The line quoted above is spoken by a Marilyn Monroe impersonator (Samantha Morton) in Harmony Korine’s Mister Lonely. She’s talking about her husband, the Chaplin impersonator (Dennis Lavant), and the line spoken early on – together with her later assertion that sometimes Lavant more closely resembles Hitler than Chaplin – is a very revealing one, both in terms of the film’s central theme of identity crisis and the motivation and discourse that underlies it.
The film’s narrative follows a solitary Michael Jackson impersonator (Diego Luna) who, while entertaining in an old people’s home, meets a Marilyn Monroe impersonator who takes him to the Highlands of Scotland where she lives on a commune with other impersonators, including her husband, Chaplin. Michael falls for Marilyn while the members of the commune work towards putting on ‘The Greatest Show On Earth’ in their D.I.Y. theatre. Running parallel to this is the story of a group of nuns in South America, led by Werner Herzog’s priest character, who come to realise that they can jump from planes with no parachutes and survive, a genuine miracle. The impersonator’s show, though spectacular, fails to attract a significant audience and Marilyn hangs herself, leading Michael to move back to Paris and, after receiving a reassuring visitation from Marilyn’s spirit as a painted egg, take off his disguise, wandering the streets as himself, bewildered. The nuns load up in their plane to travel to the Vatican to meet the Pope (the real one, as opposed to Leo Carax’s Pope impersonator character). The film concludes with Michael, alone in full impersonator gear, riding his motorbike around a race track, the same image with which it opened, while in South America, the nun’s plane has crashed, leaving them dead on the beach, waves lapping over their bodies.
While Michael is ostensibly the central character, and, according to Korine himself, drawn from Korine’s own experiences in Paris, I found Lavant’s Chaplin character to be the more interesting and perhaps more authorial voice in the film.
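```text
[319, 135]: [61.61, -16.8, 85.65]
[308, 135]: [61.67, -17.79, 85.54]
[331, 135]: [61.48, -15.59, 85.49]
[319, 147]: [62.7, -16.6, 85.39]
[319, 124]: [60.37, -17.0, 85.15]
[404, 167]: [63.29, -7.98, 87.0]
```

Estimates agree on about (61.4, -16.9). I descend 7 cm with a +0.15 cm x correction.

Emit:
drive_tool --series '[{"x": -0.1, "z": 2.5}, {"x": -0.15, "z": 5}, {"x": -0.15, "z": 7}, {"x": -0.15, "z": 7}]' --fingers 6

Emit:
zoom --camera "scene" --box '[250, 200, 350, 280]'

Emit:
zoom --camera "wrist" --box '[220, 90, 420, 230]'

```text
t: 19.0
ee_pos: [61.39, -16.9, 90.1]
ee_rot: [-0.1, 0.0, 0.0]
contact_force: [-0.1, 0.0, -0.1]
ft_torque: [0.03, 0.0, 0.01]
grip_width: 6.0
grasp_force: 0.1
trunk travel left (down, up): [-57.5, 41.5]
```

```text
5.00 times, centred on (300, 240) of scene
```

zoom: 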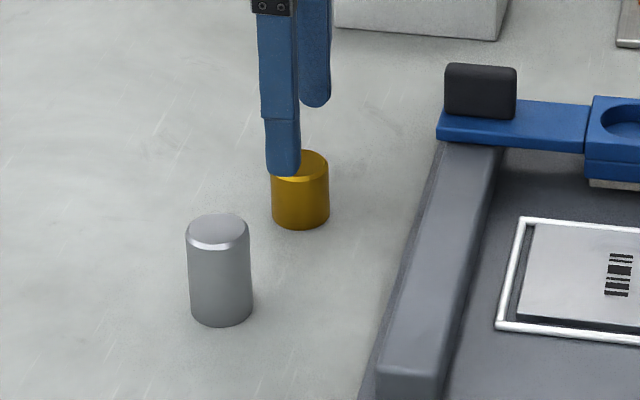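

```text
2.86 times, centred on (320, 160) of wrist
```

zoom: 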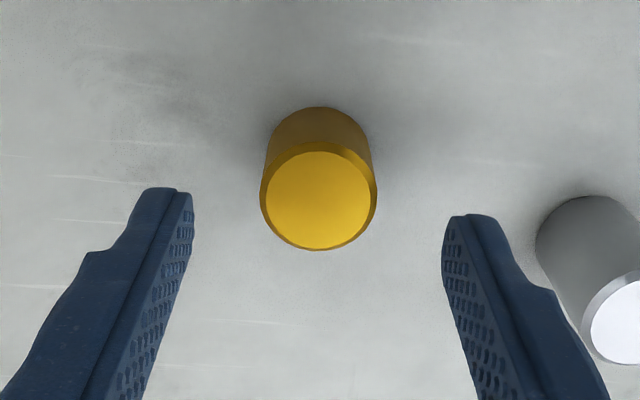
He is far from the loveable tramp figure we’d expect from Chaplin, which is why Marilyn’s comment about his resembling Hitler is a significant one. In one scene, the couple are out sunbathing. Chaplin promises Marilyn that he’ll wake her before her skin burns. As soon as she falls asleep, he skulks away, leaving her to fry in the sun. She returns to the house, furious with him, and, in a particularly physically evocative and effective scene, he forces himself on her sexually, pressing his hands down on her sunburned breasts and shoulders. In another scene, he sits alone, talking to himself about “the show”, repeating each phrase twice. He concludes that his life is worthless and empty.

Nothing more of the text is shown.